Sep 8, 2014 | Face | 2 comments

Skin on the face can become hyperpigmented, a condition in which brown spots make your complexion blotchy.  The brown results when your pigment-making cells (melanocytes) produce more melanin.  There are two common causes of this.

  1. Solar lentigoes, more commonly known as age spots or liver spots.  These result from sun damage, and are common in both men and women.  They appear in sun-exposed areas such as the face, arms and hands.  They are more common after middle age, after years of cumulative sun damage.
  2. Melasma, also known as the mask of pregnancy. This type of hyperpigmentation often develops during pregnancy, or when starting birth control pills, and is mostly seen in women.  It more often takes the form of patches of dark skin, rather than discrete spots (see image below).  Melasma is common over the forehead and cheeks, but may also be seen on other parts of the body such as the arms.

What is Melasma?There are several ways to treat both types of hyperpigmentation:

  • Sun avoidance.  Sunlight stimulights your melanocytes to make more pigment, so avoiding sun exposure is critical.  Try to stay out of the sun during the peak hours of 10am-2pm.  Wear long sleeved shirts or hats for additional protection.  Be sure to reapply sunscreen every two hours.,
  • Topical medications such as hydroquinone and RetinA.
  • Laser treatments.  One type of laser treatment (BBL, or IPL) that works very well for sun-induced pigmentation can actually make melasma worse, so it is important to tell your doctor if you think you have melasma. In this case, a profractional laser treatment may be more effective.
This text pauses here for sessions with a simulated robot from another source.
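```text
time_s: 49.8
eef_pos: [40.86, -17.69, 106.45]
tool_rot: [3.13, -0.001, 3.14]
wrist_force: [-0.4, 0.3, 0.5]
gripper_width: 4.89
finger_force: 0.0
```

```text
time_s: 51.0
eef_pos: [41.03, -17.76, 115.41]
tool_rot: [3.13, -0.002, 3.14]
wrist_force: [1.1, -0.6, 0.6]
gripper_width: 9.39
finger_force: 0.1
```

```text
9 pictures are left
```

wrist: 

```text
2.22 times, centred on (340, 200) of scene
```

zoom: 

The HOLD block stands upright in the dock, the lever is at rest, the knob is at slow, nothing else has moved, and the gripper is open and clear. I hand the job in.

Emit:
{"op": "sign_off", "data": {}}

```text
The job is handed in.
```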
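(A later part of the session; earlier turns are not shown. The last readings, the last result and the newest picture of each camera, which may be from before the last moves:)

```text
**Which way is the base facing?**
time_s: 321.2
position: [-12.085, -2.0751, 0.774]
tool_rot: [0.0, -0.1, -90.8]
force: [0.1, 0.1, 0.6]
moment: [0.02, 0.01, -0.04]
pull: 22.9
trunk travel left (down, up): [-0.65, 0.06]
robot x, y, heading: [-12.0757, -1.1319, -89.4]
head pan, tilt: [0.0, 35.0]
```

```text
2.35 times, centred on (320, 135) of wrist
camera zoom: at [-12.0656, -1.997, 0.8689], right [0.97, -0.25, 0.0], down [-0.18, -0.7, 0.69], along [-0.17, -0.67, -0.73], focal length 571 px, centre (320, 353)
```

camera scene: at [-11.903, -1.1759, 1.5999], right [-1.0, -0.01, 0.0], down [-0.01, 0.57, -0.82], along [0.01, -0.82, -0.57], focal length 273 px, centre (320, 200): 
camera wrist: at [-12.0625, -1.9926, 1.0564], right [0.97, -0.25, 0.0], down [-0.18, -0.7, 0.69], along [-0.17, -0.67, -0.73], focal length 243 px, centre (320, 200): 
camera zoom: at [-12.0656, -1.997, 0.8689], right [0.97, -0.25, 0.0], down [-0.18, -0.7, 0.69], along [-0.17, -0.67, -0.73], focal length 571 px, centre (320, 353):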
If you are considering treatment for sun spots or melasma, let your doctor know if any of your dark spots are new or changing; it is important to rule out skin cancer prior to administering any treatments that lighten the skin.

2 Comments
  1. Norseld Pty Ltd

    Hi, Do you know about the Dual Yellow laser? This laser offers effective and safe treatments for melasma and hyperpigmentation. Have a look on our website (www.norseld.com) or contact our distributor in the USA for more information.

    Reply
    • Greer

      This sounds very similar to the BBL treatments we currently perform. I think the main difference would be that BBL isn’t technically a laser- it filters out the desired wavelength of light, but some other wavelengths do get through. This would account for heating of other targets (e.g. blood vessels) which could worsen melasma. The Dual Yellow Laser produces only those two specific wavelengths of light, so there is no “collateral damage.”